Country: China
Year: 1970
Duration: 91'


"An American film company put an English classic into the hands of a Polish director. The setting was in Spain and shooting was done in Italy. The American actor Eli Wallach played Napoleon, while the Italian actress Claudia Cardinale was the Spanish princess. All this was transformed into a grotesque magic and a satire on Hollywood, and I found myself in a 'Gombrowicz-type' situation. Things were not always calm and easy. Since I didn't have the 'last cut', I didn't have any control.
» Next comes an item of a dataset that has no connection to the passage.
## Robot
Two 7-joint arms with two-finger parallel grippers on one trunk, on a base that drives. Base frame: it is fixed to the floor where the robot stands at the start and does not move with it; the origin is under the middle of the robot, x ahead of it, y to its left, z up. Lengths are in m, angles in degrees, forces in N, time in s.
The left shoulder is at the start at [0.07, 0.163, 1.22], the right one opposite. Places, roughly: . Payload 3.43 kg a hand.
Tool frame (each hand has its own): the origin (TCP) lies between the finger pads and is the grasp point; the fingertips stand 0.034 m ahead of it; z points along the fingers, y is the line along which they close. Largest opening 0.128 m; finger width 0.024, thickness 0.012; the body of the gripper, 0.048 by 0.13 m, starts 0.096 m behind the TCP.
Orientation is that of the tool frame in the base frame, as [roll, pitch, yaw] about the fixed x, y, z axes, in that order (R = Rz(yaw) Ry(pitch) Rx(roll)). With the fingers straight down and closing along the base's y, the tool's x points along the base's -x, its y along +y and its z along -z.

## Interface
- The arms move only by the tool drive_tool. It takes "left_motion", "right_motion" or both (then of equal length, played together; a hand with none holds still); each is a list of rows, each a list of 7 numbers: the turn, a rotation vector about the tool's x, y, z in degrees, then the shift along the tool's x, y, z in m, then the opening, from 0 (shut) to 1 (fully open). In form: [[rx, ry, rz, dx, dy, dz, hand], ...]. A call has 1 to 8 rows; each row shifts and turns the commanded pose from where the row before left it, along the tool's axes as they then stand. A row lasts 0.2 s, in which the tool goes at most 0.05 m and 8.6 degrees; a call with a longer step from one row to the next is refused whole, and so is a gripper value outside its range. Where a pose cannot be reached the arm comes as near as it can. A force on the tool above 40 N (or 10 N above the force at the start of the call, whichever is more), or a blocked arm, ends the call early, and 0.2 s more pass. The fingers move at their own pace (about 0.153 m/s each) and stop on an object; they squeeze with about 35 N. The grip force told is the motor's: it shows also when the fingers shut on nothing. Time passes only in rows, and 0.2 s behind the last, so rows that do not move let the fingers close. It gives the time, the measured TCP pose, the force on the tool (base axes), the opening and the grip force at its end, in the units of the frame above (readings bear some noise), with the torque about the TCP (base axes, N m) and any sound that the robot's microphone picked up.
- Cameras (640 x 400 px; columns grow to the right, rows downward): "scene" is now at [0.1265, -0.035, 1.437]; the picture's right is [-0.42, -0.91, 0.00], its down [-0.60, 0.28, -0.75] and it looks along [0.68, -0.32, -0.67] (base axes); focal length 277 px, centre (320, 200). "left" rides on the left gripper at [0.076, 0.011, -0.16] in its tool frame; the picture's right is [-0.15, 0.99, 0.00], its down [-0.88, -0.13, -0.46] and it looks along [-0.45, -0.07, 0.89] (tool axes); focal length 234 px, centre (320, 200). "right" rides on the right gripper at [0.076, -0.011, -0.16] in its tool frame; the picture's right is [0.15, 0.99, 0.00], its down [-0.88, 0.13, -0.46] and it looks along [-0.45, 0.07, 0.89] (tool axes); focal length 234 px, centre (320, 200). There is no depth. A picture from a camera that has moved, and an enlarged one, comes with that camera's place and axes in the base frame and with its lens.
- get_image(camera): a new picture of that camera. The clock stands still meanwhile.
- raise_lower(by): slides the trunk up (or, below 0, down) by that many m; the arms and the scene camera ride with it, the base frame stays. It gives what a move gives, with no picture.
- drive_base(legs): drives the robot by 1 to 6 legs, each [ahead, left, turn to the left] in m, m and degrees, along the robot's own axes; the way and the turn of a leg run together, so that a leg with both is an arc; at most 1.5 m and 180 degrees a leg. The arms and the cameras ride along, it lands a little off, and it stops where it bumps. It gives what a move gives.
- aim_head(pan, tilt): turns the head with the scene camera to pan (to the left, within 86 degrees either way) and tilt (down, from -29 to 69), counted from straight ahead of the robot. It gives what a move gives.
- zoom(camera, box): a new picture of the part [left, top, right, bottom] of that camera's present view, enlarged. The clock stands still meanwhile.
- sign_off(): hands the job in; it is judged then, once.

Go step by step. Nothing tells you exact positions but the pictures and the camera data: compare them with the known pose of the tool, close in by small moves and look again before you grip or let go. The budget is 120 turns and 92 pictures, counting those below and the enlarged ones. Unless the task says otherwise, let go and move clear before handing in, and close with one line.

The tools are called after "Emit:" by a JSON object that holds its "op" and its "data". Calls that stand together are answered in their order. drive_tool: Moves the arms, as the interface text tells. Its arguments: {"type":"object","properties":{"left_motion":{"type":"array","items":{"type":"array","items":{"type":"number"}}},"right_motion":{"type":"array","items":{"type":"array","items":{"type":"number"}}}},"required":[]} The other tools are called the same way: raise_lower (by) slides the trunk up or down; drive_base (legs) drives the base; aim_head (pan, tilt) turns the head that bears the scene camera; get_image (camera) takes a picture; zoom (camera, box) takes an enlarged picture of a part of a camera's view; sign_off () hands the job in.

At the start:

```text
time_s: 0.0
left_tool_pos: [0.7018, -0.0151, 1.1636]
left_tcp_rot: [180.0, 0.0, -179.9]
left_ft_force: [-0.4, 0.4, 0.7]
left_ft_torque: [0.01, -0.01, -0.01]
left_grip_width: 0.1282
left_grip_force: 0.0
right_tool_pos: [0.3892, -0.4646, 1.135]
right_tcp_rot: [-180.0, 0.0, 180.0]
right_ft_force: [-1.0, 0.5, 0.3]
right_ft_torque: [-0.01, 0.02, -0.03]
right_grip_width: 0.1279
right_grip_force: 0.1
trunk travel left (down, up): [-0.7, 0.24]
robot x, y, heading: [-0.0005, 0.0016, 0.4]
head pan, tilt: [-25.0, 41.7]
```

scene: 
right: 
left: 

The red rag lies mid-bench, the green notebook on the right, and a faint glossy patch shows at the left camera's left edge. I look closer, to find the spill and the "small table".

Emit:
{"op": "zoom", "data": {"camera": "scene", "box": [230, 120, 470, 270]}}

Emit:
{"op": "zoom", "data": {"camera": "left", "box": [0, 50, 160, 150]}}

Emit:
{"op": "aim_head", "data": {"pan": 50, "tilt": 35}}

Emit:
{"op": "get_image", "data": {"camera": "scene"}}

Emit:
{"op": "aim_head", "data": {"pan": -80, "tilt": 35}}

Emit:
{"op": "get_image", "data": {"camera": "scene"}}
My version of the film lasted twenty or twenty-five minutes more than the version released. While doing the film I was always on the defensive. Then I told myself that the only solution was to show I possessed humour. The only way to defend oneself is to joke. And that's what I did: I joked about everything around me. This game costs me a year of my life. I also came to understand what the fear of defeat signifies." (Jerzy Skolimowski, from interviews with "Filmcritica", February 1971, "Cinéma", January 1972, "Pôsitif", February 1972).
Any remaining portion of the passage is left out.